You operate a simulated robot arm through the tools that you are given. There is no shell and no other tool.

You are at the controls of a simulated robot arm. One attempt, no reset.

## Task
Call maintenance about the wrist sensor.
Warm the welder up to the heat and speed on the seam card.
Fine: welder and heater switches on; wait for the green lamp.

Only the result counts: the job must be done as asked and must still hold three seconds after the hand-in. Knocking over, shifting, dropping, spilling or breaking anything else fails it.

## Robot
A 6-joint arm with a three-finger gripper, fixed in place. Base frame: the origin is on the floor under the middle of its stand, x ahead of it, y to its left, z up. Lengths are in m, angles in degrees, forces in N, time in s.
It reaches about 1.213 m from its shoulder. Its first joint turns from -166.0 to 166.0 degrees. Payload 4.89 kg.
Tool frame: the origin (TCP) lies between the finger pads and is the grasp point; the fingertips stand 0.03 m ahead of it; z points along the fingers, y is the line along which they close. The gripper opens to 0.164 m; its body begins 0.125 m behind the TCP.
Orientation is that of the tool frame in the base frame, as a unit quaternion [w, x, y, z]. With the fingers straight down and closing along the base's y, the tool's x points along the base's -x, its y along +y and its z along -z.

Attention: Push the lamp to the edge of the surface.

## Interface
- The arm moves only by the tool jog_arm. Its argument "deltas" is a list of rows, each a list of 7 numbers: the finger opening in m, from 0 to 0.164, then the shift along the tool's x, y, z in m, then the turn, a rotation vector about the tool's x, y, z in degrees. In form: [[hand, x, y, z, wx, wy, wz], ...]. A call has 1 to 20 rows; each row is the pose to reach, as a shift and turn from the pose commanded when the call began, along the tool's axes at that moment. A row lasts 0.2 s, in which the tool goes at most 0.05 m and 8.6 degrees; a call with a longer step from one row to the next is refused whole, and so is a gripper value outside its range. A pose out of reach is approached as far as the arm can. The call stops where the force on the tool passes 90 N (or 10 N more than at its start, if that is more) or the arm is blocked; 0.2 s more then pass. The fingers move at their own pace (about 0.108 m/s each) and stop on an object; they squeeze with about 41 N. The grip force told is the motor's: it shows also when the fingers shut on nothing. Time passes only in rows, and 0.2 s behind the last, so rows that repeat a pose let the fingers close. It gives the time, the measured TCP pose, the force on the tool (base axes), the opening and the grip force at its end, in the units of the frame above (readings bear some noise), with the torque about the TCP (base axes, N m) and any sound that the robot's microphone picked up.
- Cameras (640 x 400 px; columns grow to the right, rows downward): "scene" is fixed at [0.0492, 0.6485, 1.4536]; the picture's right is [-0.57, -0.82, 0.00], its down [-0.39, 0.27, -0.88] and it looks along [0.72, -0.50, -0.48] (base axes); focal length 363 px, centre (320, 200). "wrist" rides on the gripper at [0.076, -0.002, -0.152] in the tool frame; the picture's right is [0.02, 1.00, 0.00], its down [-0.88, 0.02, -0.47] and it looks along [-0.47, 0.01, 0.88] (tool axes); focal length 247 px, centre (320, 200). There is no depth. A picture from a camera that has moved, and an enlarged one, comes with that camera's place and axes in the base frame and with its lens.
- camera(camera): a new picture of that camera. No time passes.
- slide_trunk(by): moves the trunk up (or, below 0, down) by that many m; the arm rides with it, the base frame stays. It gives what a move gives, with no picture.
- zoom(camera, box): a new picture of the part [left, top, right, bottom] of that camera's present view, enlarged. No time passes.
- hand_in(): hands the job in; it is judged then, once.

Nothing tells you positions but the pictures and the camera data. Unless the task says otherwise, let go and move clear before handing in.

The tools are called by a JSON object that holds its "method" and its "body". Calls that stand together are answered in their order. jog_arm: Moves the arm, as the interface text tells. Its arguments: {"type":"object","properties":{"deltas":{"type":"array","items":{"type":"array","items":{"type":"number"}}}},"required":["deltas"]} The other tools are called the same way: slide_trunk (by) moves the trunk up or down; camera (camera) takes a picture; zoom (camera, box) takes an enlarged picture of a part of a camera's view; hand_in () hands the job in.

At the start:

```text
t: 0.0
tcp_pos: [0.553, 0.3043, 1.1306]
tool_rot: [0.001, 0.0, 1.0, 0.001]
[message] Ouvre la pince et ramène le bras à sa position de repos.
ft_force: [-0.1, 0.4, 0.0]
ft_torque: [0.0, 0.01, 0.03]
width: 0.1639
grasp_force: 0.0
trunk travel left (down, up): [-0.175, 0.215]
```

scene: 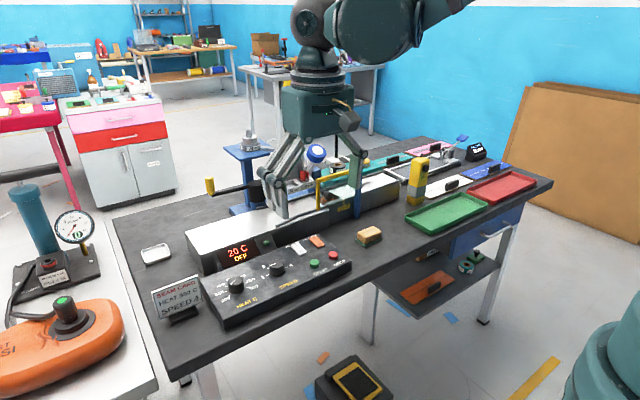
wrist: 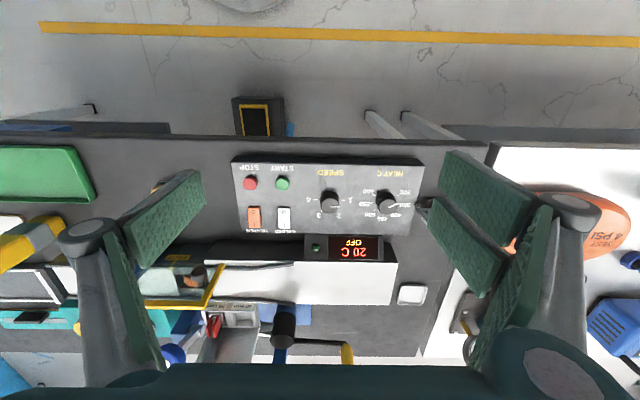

........

_Given task_
Give the data again exactly as written, with all pictures left out.

_Task result_
You operate a simulated robot arm through the tools that you are given. There is no shell and no other tool.

You are at the controls of a simulated robot arm. One attempt, no reset.

## Task
Call maintenance about the wrist sensor.
Warm the welder up to the heat and speed on the seam card.
Fine: welder and heater switches on; wait for the green lamp.

Only the result counts: the job must be done as asked and must still hold three seconds after the hand-in. Knocking over, shifting, dropping, spilling or breaking anything else fails it.

## Robot
A 6-joint arm with a three-finger gripper, fixed in place. Base frame: the origin is on the floor under the middle of its stand, x ahead of it, y to its left, z up. Lengths are in m, angles in degrees, forces in N, time in s.
It reaches about 1.213 m from its shoulder. Its first joint turns from -166.0 to 166.0 degrees. Payload 4.89 kg.
Tool frame: the origin (TCP) lies between the finger pads and is the grasp point; the fingertips stand 0.03 m ahead of it; z points along the fingers, y is the line along which they close. The gripper opens to 0.164 m; its body begins 0.125 m behind the TCP.
Orientation is that of the tool frame in the base frame, as a unit quaternion [w, x, y, z]. With the fingers straight down and closing along the base's y, the tool's x points along the base's -x, its y along +y and its z along -z.

Attention: Push the lamp to the edge of the surface.

## Interface
- The arm moves only by the tool jog_arm. Its argument "deltas" is a list of rows, each a list of 7 numbers: the finger opening in m, from 0 to 0.164, then the shift along the tool's x, y, z in m, then the turn, a rotation vector about the tool's x, y, z in degrees. In form: [[hand, x, y, z, wx, wy, wz], ...]. A call has 1 to 20 rows; each row is the pose to reach, as a shift and turn from the pose commanded when the call began, along the tool's axes at that moment. A row lasts 0.2 s, in which the tool goes at most 0.05 m and 8.6 degrees; a call with a longer step from one row to the next is refused whole, and so is a gripper value outside its range. A pose out of reach is approached as far as the arm can. The call stops where the force on the tool passes 90 N (or 10 N more than at its start, if that is more) or the arm is blocked; 0.2 s more then pass. The fingers move at their own pace (about 0.108 m/s each) and stop on an object; they squeeze with about 41 N. The grip force told is the motor's: it shows also when the fingers shut on nothing. Time passes only in rows, and 0.2 s behind the last, so rows that repeat a pose let the fingers close. It gives the time, the measured TCP pose, the force on the tool (base axes), the opening and the grip force at its end, in the units of the frame above (readings bear some noise), with the torque about the TCP (base axes, N m) and any sound that the robot's microphone picked up.
- Cameras (640 x 400 px; columns grow to the right, rows downward): "scene" is fixed at [0.0492, 0.6485, 1.4536]; the picture's right is [-0.57, -0.82, 0.00], its down [-0.39, 0.27, -0.88] and it looks along [0.72, -0.50, -0.48] (base axes); focal length 363 px, centre (320, 200). "wrist" rides on the gripper at [0.076, -0.002, -0.152] in the tool frame; the picture's right is [0.02, 1.00, 0.00], its down [-0.88, 0.02, -0.47] and it looks along [-0.47, 0.01, 0.88] (tool axes); focal length 247 px, centre (320, 200). There is no depth. A picture from a camera that has moved, and an enlarged one, comes with that camera's place and axes in the base frame and with its lens.
- camera(camera): a new picture of that camera. No time passes.
- slide_trunk(by): moves the trunk up (or, below 0, down) by that many m; the arm rides with it, the base frame stays. It gives what a move gives, with no picture.
- zoom(camera, box): a new picture of the part [left, top, right, bottom] of that camera's present view, enlarged. No time passes.
- hand_in(): hands the job in; it is judged then, once.

Nothing tells you positions but the pictures and the camera data. Unless the task says otherwise, let go and move clear before handing in.

The tools are called by a JSON object that holds its "method" and its "body". Calls that stand together are answered in their order. jog_arm: Moves the arm, as the interface text tells. Its arguments: {"type":"object","properties":{"deltas":{"type":"array","items":{"type":"array","items":{"type":"number"}}}},"required":["deltas"]} The other tools are called the same way: slide_trunk (by) moves the trunk up or down; camera (camera) takes a picture; zoom (camera, box) takes an enlarged picture of a part of a camera's view; hand_in () hands the job in.

At the start:

```text
t: 0.0
tcp_pos: [0.553, 0.3043, 1.1306]
tool_rot: [0.001, 0.0, 1.0, 0.001]
[message] Ouvre la pince et ramène le bras à sa position de repos.
ft_force: [-0.1, 0.4, 0.0]
ft_torque: [0.0, 0.01, 0.03]
width: 0.1639
grasp_force: 0.0
trunk travel left (down, up): [-0.175, 0.215]
```

scene: 
wrist: 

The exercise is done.